Same with the Iran "gas leak" explosions, right??? Lol
Posted by CitizenK
BR
Member since Aug 2019
15565 posts
Posted on 2/15/26 at 6:15 pm to
65,000 BPD and only makes gasoline and diesel.
Posted by lake chuck fan
Vinton
Member since Aug 2011
23610 posts
Posted on 2/16/26 at 6:50 am to
quote:

65,000 BPD and only makes gasoline and diesel


Cuba only has 4 refineries and the largest is the one that just had the explosion.


Grok:

quote:


How many oil refinery in cuba


Cuba has four oil refineries, all owned and operated by the state-owned company Cuba Petróleo (CUPET). These are the main ones consistently referenced across sources like the U.S. Energy Information Administration (EIA), Wikipedia's list of oil refineries, and other reports:Ñico López Refinery (also spelled Nico Lopez) — located in Havana (near Regla/Bahia de la Habana). This is one of the primary facilities and has been in the news recently due to a fire incident in February 2026 amid Cuba's ongoing fuel crisis.
Hermanos Díaz Refinery — located in Santiago de Cuba.
Cienfuegos Refinery — located in Cienfuegos, originally built with Soviet assistance, later revived/expanded via a partnership with Venezuela's PDVSA (though its operational status has varied over time).
Sergio Soto Refinery (also referred to as in Cabaiguán or Sancti Spíritus province) — a smaller facility.

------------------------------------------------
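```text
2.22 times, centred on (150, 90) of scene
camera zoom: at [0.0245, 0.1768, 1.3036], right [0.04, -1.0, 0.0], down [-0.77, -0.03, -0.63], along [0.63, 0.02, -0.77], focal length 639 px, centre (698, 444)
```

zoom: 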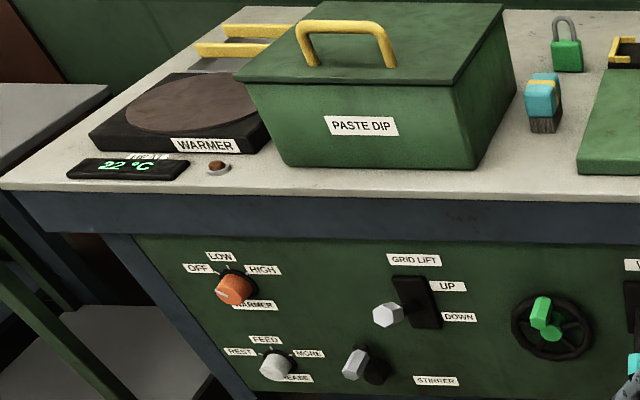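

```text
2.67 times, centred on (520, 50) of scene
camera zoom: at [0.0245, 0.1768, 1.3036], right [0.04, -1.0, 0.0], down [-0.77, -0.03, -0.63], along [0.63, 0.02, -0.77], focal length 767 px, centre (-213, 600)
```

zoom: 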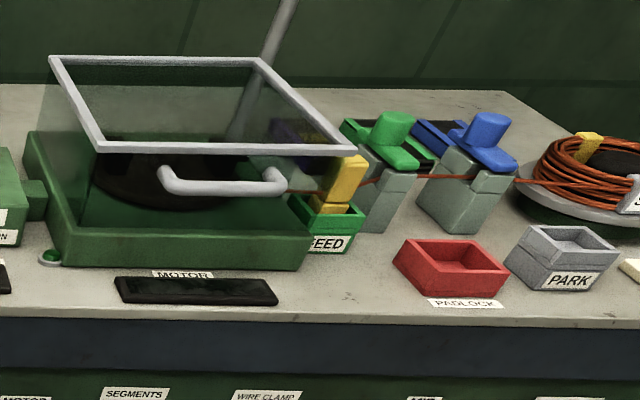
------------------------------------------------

Some older or capacity-focused lists highlight only the two or three larger ones (e.g., Ñico López and Hermanos Díaz as the main domestic crude processors, with Cienfuegos for Venezuelan crude), but reliable sources including EIA (from mid-2010s data, still cited) and various industry overviews confirm four in total. Note that actual operational capacity and throughput can be lower than nameplate due to maintenance issues, feedstock shortages (Cuba relies heavily on imports, especially amid the current 2026 energy crisis linked to disrupted Venezuelan supplies), and aging infrastructure.


Posted by CitizenK
BR
Member since Aug 2019
15565 posts
Posted on 2/16/26 at 11:34 am to
AI is for losers.

I have lists of refineries with process unit capacities for each. Grok obviously knows little about refineries and how they operate. It's actually quite shitty for chemical engineering, with includes refining. MABYE 10% correct with a lot of fake citations.

Without at least a thermal cracker, old pre-WWII technology, it won't get a lot of gasoline and diesel from heavy crude. It will get a lot of heavy fuel oil which I suspect powers its electric grid. As a 65,000 BPD refinery, it makes the same amount of gasoline and diesel as a 25-30,000 BPD refinery should.
This post was edited on 2/16/26 at 11:41 am
Posted by trinidadtiger
Member since Jun 2017
19913 posts
Posted on 2/16/26 at 11:59 am to
Sixteen hour blackouts now.

Planes must have fuel to return.

Food safety due to lack of consistent refrigeration is not only affecting citizens but hurting their already suffering tourism. Which means they have little foreign currency to purchase fuel.....even if they could.

Using bikes for delivery of goods..

This will not continue for long........

Viva Presidente Rubio!
Posted by lake chuck fan
Vinton
Member since Aug 2011
23610 posts
Posted on 2/16/26 at 12:32 pm to
quote:

I have lists of refineries with process unit capacities for each. Grok obviously knows little about refineries and how they operate. It's actually quite shitty for chemical engineering, with includes refining. MABYE 10% correct with a lot of fake citations.

Without at least a thermal cracker, old pre-WWII technology, it won't get a lot of gasoline and diesel from heavy crude. It will get a lot of heavy fuel oil which I suspect powers its electric grid. As a 65,000 BPD refinery, it makes the same amount of gasoline and diesel as a 25-30,000 BPD refinery should


Huh??? I'm not disputing refinery outputs. I was making the point that Cubas largest refinery just blew up at this critical time......
Posted by CitizenK
BR
Member since Aug 2019
15565 posts
Posted on 2/16/26 at 2:01 pm to
One of the 4 could fit in a standard small backyard. It cannot do much at all with 2,000 BPD with no downstream processes to make usable gasoline, maybe a few BPD of high sulfur diesel. There were a number of these built in the 70's in the USA is the scam entitlement program just so they could get paid $30 or so per barrel for processing slop oil. The checks came from the majors at the time, The owners never knew which company the check would come from and nothing usable was produced from them. Reagan EO'd them out of existence as one of his first edicts.